Well, I signed a record deal super young, meaning that I was writing songs that were about a young person’s experience of the world which is totally different to how I feel now. So obviously I look back at some of the old songs and I think ‘oh fucking hell that’s cringe’ or ‘that’s a bit shit’. But I suppose for the time and my age, they were great. I suppose where I’ve grown is what subjects I’m talking about now and how real it is to me and how authentic everything I’m putting out now is to me. When I first started writing music I was just trying to impress a lot of people, whereas now I’m sort of just doing it for me. I think to sum it all up, I’ve become more selfish as an artist as I’ve got older and that’s really helped me to grow. I’ve also lived a lot more life and I’ve had my heart broken a couple times and I’ve experienced losing family members or gaining family members and, you know, like falling out with you friends or making new friends whatever it is I think that my relationships have become more complex as I’ve got older and I tend to write a lot about relationships whether it be a loving thing or a friendship thing or, like, my relationship to physical things – that has all become a lot more complex as I’ve got older.
Collaboration often leads to exciting new musical directions. Are there any artists, producers, or songwriters you dream of working with? How do you think a collaboration might impact your music?
I am a big fan of collaborations! I would love to work with literally anyone because I find myself, as a producer, writing with a load of different artists everyday and its something that I really love to do so anyone that fancies collaborating with me is always a bonus. But I would say if I could collaborate with anyone it would just be someone with loads and loads of money and followers, haha, so I could just jump on the bandwagon. That’s half a joke but that’s half serious. I would love to collaborate with like Ed Sheeran, or I’m a big Kiwanuka fan, I love Paolo Nutini. In terms of producers and stuff I’d love to work with Mark Ronson. I think that we’d make something really cool together with him as a feature.
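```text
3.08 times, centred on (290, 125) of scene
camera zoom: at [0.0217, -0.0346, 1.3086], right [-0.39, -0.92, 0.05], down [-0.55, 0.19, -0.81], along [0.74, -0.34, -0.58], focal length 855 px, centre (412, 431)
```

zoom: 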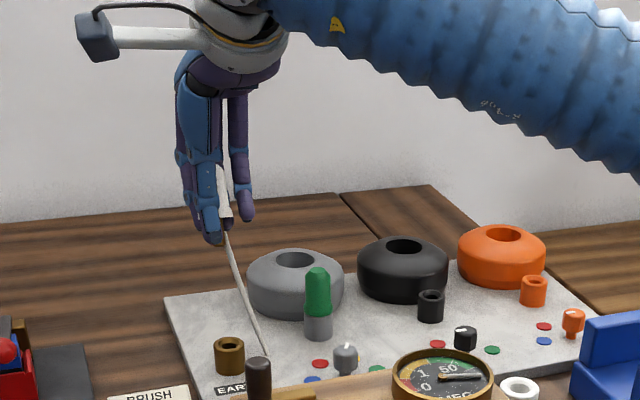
I’d love to do dance records, I’d love to do indie records, like whatever. But yeah man I think it would just elevate my music, you know? It’s the same with touring. When I tour with a new artist I usually gain a load of new fans from that artist, and I think that it would be the same with a collaboration.
Your lyrics often delve into unique themes. Can you discuss the concepts or emotions you enjoy exploring in your songs? What messages do you hope your audience takes away from your music?
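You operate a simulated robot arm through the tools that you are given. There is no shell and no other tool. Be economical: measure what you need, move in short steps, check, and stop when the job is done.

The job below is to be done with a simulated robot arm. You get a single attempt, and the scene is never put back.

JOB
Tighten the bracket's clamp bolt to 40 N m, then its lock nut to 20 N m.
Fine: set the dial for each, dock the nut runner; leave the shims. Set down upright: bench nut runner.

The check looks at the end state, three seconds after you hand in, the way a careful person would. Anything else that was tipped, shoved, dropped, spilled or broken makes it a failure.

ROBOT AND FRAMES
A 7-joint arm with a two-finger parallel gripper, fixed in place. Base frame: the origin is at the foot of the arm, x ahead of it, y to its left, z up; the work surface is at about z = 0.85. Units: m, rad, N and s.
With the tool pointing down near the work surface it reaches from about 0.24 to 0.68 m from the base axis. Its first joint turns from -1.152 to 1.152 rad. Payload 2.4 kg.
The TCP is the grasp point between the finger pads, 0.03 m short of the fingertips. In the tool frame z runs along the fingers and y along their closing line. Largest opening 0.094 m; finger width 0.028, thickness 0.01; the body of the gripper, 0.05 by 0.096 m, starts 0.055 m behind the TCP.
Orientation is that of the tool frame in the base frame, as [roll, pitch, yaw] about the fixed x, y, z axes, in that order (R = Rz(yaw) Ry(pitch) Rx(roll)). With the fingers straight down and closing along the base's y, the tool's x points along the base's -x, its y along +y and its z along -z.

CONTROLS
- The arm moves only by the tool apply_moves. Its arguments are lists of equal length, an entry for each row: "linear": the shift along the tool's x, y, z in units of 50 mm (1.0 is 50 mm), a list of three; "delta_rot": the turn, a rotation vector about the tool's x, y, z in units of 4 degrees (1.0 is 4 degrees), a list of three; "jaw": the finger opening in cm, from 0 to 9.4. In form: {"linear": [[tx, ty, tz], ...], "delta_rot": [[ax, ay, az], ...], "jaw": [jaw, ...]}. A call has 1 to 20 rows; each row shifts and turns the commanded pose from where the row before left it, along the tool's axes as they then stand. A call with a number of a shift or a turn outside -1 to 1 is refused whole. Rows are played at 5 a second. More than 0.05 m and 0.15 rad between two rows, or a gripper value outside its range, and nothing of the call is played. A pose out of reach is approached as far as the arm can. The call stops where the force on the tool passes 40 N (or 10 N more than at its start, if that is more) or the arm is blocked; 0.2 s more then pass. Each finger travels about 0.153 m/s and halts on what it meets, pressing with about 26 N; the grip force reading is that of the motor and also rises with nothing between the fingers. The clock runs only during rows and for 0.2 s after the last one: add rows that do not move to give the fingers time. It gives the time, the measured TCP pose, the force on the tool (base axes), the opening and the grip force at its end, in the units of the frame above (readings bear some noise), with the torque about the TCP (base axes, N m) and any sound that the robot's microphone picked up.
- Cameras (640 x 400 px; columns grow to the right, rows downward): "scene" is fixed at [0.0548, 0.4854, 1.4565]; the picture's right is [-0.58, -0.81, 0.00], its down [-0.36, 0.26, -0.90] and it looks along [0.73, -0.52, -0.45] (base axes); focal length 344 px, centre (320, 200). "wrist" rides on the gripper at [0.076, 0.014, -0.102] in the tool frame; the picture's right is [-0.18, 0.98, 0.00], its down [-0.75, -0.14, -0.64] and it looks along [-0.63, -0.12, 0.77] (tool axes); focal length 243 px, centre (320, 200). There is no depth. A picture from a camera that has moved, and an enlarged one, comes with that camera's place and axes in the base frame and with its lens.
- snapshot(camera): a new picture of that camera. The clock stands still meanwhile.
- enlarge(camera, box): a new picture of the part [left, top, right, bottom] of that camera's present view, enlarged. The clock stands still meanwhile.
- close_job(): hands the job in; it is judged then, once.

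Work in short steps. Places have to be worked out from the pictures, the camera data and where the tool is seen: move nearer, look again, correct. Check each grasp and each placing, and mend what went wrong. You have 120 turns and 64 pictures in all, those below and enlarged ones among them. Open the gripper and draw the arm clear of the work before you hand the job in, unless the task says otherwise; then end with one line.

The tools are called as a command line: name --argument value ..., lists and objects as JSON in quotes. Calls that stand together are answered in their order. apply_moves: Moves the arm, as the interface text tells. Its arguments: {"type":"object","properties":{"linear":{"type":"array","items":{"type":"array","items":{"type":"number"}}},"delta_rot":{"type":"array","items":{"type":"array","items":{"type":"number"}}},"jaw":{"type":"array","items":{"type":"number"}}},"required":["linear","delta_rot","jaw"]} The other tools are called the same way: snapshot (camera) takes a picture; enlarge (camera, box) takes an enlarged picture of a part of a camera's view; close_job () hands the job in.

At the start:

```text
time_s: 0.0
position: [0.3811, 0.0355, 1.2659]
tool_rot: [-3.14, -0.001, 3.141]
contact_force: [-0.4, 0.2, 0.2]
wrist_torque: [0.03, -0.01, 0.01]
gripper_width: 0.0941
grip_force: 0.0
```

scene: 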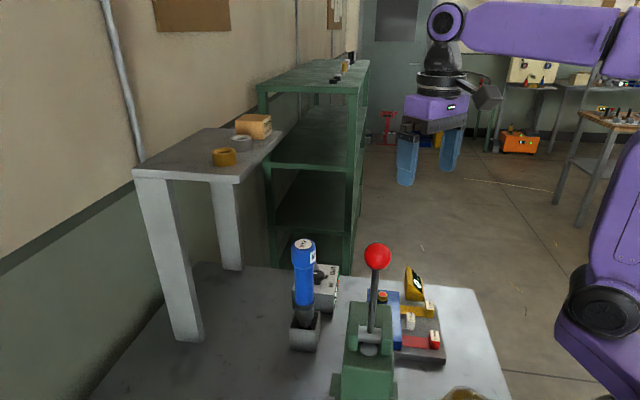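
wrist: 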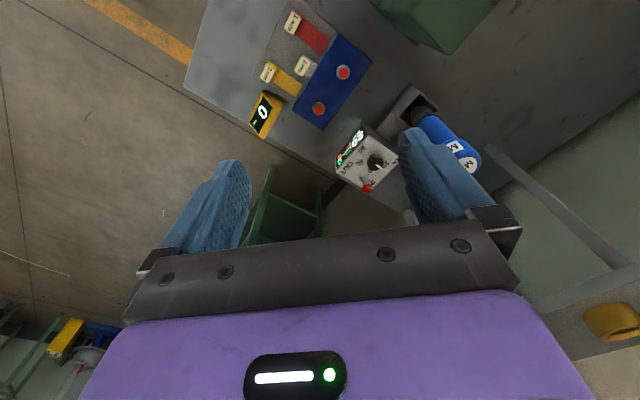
Lyrics-wise I tend to write a lot about love and, you know, knowing that everything’s gonna be alright. I’m a big lover myself, I love people, I love humans, I love my friends, I love my family, and I don’t tend to talk about that too much as a person. Like, I’m not very open with my friends and family about how much I love them, even though they know that I do love them so much. But I suppose that my songwriting helps me to put that message out basically.
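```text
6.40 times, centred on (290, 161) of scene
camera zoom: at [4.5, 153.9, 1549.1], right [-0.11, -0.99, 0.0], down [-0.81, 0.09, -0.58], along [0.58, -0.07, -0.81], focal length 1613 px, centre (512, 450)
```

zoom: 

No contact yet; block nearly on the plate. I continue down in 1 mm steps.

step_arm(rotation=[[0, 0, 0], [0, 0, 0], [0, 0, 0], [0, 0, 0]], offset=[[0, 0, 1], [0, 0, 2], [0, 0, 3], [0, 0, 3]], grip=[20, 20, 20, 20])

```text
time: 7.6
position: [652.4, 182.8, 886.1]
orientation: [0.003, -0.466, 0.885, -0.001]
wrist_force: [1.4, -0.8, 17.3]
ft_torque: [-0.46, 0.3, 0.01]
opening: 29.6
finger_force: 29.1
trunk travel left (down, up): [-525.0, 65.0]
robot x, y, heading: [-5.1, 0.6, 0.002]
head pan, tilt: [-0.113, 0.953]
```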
A big theme in my upcoming album is growing up and experimenting through lockdown and stuff. There are a few themes of drugs and falling out with people and all that sort of shit because you know as you get older you do some stupid stuff and I’ve definitely been a bit of a fucker in my day, haha, and I have spoken a little bit about that in the album. Also, how I’ve been fucked over by record labels and things like that. I’m just trying to be as open and as honest as possible in my new music and just dive a bit deeper than your classic relationship song.
I hope my audience take away from my music that, you know, life’s too short to hold grudges and be an idiot. We’ve just got to fucking live this life baby!
Live shows are a significant aspect of an artist’s career. How do you approach translating your music to the stage? What do you enjoy most about performing for a live audience?
I love playing live. I’ve recently done a few support tours over Europe, I just done a tiny little headline in Camden, and I’m about to go out to America for the first time which is very exciting. The thing that I love about playing live is the fact that I have to win people over. I know that within my first song there’s always a couple people talking and stuff but I know that it’s my job to get everyone listening in the room at some point and I usually get that done which is really exciting. I love, also, the fact that the songs are different every single night and they’re not like the record, they have a different meaning and a different feeling every single time that you play them so that’s really exciting. Really, I just love playing acoustically because it’s just a nice way to hear my music, I think. But yeah, live shit is the best.
Fans often feel a personal connection to artists through their music. Are there any stories from fans that particularly touched you or highlighted the impact your music has had on their lives?
I’ve definitely had a few songs that have really resonated with particular fans which is crazy to think about. I’ve actually had one fan reach out to me and tell me that a particular song saved her life, she listened to it on a day where she was feeling really shit about something and was gonna go to the extremes but a particular lyric sort of got her out of that headspace. I’ve gotta say I’ve not really been more proud of anything that I’ve done than to hear that I can help people like that. Not to say that I’m, you know, a fucking hero but it’s really special that I can just help change one person’s life with my music. I’ve also had fans reach out about getting over breakups. I’ve had a recent song come out called ‘Introverted’ and it’s all about trying to knock smoking weed on the head and I’ve had a few people reach out to me and say ‘You know what, I heard your song and I’ve now been sober for a little bit’ or whatever. So all this shit is really special and I feel very privileged to have helped people.
Looking ahead, what are your goals and aspirations as an artist? Are there any new directions you’re excited to explore in your music, or any milestones you’re aiming to achieve?
Well, I aspire to be a big artist to be honest. I would love to have a lot of great selling albums, I wanna play huge shows, big arenas, and just continue to enjoy what I’m doing. I know that I’ve got the ability to create great music, I’m just waiting for that one song to just go and once it does, I’m just gonna chase it like anything. I really do believe in myself and I do think that I have the ability to get there. I just wanna do as well as I can and reach the highest of my ability and I do believe that is pretty fucking high, do you know what I mean? But yeah, all the big ticks, all the big arenas, that’s the goal. And do you know what? I just wanna make loads of money as well so I can just buy myself a little studio somewhere and just continue to make music that I love. That’s the goal! Maybe pop a few kids out at some point as well.